An exact copy of all the data is required, with pictures left out. The answer is a JSON array that holds each line as a string and skips blank lines.

++++++++++

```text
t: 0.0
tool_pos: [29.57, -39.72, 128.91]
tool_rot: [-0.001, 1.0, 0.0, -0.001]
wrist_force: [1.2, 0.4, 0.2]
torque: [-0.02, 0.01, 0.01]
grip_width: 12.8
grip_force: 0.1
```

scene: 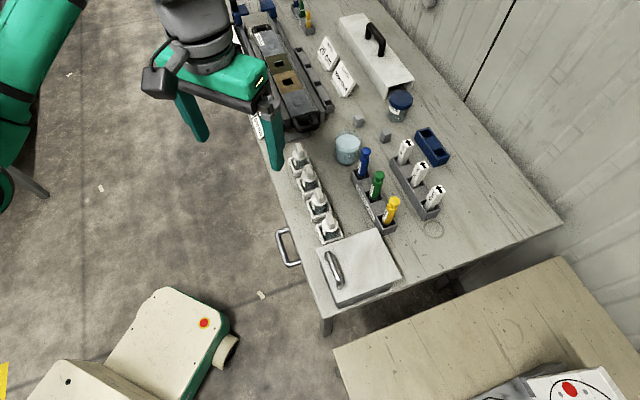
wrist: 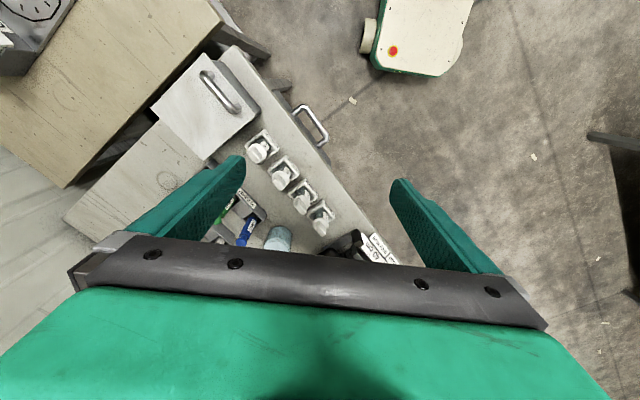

++++++++++

▸ **Reply**:
[
  "```text",
  "t: 0.0",
  "tool_pos: [29.57, -39.72, 128.91]",
  "tool_rot: [-0.001, 1.0, 0.0, -0.001]",
  "wrist_force: [1.2, 0.4, 0.2]",
  "torque: [-0.02, 0.01, 0.01]",
  "grip_width: 12.8",
  "grip_force: 0.1",
  "```",
  "scene: ",
  "wrist: "
]